Desert varnish is a microbially-mediated rind that accumulates on exposed rock surfaces in arid environments. Varnishes are complex combinations of clays with Fe oxides (magnetite, maghemite, hematite) and the Mn oxide birnessite. Mn-oxidizing microorganisms and fungi have been implicated in the formation of desert varnish through the oxidation of Mn+2 to Mn+4 from detrital particulates and aerosols. We are investigating whether desert varnishes can preserve a fossil record of the organisms that created them.

Several Mn- and Fe-rich varnishes on granitic substrates from the Sonoran desert (Arizona) were examined by TEM, SEM, and powder XRD. The varnishes appear as "biofabrics" composed of clay minerals, in which are embedded single and colonial microorganisms in various stages of decay and fossilization. The predominant clay is a K-bearing illite (~ 1.0 nm basal spacing), which is interspersed with a sheet-like Mn oxide containing trace concentrations of Ba, likely birnessite (~0.6- 0.7 nm basal spacing). Features that appear to be both single and colonial organisms are embedded throughout and upon the varnish surfaces. Most common are toroidal-shaped cells (~0.5-2 mm long) in various states of degradation as indicated by C and S abundances. Colonial organisms include those in chains, each cell up to ~10 mm in length, and large honeycomb-textured features, ~100 mm in diameter, containing many ~3 mm holes. These desert varnish samples thus form suitable media for the preservation of microfossils.

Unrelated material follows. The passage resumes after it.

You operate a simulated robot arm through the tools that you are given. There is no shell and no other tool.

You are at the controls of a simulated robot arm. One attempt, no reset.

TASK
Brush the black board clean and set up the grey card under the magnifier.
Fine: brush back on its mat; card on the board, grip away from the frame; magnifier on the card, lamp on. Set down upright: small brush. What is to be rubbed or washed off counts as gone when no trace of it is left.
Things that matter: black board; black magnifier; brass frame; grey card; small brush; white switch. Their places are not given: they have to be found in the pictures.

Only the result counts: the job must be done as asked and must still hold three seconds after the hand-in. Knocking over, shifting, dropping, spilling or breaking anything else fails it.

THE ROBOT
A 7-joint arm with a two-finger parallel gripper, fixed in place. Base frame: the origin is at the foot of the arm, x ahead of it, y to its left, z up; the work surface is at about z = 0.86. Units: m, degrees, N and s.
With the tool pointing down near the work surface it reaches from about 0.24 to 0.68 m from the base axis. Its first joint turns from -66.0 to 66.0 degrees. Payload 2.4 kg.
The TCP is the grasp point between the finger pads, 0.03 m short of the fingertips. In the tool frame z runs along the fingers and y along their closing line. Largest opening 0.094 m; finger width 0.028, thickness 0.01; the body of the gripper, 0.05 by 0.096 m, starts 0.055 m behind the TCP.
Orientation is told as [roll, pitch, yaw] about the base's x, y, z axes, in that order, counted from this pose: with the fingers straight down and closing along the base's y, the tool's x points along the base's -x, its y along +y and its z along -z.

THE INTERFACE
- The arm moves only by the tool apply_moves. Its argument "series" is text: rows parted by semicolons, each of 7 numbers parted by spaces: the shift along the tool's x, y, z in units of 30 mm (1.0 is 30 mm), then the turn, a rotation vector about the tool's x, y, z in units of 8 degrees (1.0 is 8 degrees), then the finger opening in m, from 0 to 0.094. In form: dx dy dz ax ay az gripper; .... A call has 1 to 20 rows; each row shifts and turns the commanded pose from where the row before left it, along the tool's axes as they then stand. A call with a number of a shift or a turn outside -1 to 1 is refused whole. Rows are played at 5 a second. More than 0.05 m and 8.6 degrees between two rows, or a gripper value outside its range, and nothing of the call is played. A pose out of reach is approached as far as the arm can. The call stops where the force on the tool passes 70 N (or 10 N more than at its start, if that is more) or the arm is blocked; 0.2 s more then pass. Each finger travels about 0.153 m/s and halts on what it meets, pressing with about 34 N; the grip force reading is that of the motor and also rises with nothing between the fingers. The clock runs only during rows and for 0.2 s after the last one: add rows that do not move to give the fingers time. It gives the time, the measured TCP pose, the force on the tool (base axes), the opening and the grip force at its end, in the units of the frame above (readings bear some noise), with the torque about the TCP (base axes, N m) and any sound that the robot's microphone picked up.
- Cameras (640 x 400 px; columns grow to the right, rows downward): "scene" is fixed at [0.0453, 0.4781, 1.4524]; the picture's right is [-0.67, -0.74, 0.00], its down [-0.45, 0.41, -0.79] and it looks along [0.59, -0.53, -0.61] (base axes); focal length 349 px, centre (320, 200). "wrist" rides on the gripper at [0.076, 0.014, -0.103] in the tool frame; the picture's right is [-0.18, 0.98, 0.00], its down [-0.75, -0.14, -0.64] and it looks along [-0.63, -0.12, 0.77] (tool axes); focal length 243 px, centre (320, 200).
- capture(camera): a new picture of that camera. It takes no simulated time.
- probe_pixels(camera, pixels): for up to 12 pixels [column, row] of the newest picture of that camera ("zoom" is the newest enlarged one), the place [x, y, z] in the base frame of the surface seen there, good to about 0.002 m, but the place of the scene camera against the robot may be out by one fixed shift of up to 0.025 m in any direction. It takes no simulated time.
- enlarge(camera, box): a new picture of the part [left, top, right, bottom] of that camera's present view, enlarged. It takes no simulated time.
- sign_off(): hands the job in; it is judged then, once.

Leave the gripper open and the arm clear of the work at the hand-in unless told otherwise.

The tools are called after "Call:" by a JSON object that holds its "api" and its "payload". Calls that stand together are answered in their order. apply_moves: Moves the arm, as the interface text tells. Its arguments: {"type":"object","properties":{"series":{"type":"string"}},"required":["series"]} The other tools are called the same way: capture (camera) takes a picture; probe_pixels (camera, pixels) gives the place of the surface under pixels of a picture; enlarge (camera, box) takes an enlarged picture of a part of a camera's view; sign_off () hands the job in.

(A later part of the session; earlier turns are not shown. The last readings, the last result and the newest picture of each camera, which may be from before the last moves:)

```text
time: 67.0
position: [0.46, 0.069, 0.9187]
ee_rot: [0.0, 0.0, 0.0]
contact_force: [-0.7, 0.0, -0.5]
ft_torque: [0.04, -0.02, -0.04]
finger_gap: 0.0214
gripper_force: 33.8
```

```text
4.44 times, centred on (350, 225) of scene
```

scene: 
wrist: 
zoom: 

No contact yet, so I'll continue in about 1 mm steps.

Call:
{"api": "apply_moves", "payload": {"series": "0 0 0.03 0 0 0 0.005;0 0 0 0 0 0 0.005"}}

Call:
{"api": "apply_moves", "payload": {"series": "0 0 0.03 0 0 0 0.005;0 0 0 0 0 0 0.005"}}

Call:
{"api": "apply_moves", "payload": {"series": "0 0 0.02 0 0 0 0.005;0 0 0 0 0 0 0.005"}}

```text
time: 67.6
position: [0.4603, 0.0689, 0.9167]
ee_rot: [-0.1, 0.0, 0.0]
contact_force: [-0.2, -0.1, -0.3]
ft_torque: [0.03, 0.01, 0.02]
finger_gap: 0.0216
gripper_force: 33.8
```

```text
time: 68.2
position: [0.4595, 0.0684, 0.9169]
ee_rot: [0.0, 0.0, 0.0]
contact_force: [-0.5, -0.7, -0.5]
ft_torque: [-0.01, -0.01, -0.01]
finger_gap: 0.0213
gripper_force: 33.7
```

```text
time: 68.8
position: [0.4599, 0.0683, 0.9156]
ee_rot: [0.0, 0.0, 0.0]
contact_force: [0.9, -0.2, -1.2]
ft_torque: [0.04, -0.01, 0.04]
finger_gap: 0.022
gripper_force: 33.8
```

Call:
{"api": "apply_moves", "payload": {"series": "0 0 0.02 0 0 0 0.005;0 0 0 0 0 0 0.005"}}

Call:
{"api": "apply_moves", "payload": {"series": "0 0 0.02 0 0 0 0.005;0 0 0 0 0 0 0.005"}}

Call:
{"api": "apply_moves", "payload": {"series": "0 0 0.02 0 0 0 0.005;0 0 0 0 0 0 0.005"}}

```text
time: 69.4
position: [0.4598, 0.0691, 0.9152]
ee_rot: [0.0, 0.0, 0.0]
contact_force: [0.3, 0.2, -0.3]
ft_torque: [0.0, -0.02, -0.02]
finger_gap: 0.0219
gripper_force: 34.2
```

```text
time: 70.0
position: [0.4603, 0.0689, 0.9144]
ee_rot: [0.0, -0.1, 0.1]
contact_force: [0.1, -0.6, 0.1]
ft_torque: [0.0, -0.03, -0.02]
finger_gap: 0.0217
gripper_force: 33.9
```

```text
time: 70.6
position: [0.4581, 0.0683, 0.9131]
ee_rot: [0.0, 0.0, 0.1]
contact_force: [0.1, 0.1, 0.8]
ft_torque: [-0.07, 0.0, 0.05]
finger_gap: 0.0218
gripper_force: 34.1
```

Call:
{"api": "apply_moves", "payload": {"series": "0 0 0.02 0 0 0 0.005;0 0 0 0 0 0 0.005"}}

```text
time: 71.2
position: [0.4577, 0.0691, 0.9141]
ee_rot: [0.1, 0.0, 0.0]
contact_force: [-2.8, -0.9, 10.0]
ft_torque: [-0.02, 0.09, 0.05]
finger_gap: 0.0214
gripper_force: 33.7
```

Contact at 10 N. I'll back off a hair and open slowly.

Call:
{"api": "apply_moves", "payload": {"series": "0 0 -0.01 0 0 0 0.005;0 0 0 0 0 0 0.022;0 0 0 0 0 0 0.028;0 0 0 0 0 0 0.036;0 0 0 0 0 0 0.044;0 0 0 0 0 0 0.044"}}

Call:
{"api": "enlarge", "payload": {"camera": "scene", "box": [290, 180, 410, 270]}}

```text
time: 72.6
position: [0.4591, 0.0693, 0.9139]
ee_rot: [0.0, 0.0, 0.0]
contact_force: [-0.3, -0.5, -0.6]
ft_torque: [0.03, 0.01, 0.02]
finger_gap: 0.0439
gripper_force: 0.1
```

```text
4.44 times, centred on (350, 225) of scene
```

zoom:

The large hematite deposit in Sinus Meridiani, on the planet Mars, is being evaluated as a site for a NASA rover mission in 2003. One proposed origin for this deposit involves surface weathering and the formation of iron-rich coatings on the rocks. If the hematite proves to be a surface coating similar to desert varnish, the site will become a prime location in the search for evidence of life on Mars.